Copy out the material below in full, but not its images.

■ Available data ■
— BEGIN —
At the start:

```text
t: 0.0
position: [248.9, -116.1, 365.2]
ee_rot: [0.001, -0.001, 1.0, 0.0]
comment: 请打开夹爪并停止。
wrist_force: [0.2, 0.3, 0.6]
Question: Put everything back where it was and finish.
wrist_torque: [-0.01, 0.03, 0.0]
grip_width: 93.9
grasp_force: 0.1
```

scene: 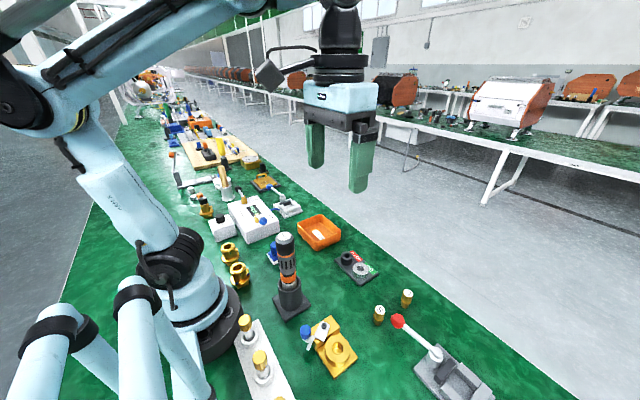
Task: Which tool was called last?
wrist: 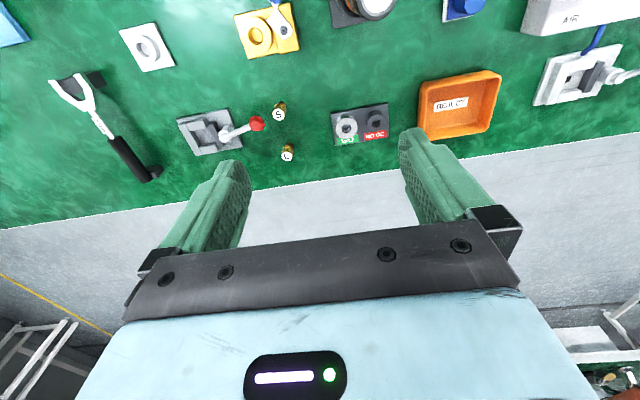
— END —
■ Exercise response ■
At the start:

```text
t: 0.0
position: [248.9, -116.1, 365.2]
ee_rot: [0.001, -0.001, 1.0, 0.0]
comment: 请打开夹爪并停止。
wrist_force: [0.2, 0.3, 0.6]
Question: Put everything back where it was and finish.
wrist_torque: [-0.01, 0.03, 0.0]
grip_width: 93.9
grasp_force: 0.1
```

scene: 
Task: Which tool was called last?
wrist: 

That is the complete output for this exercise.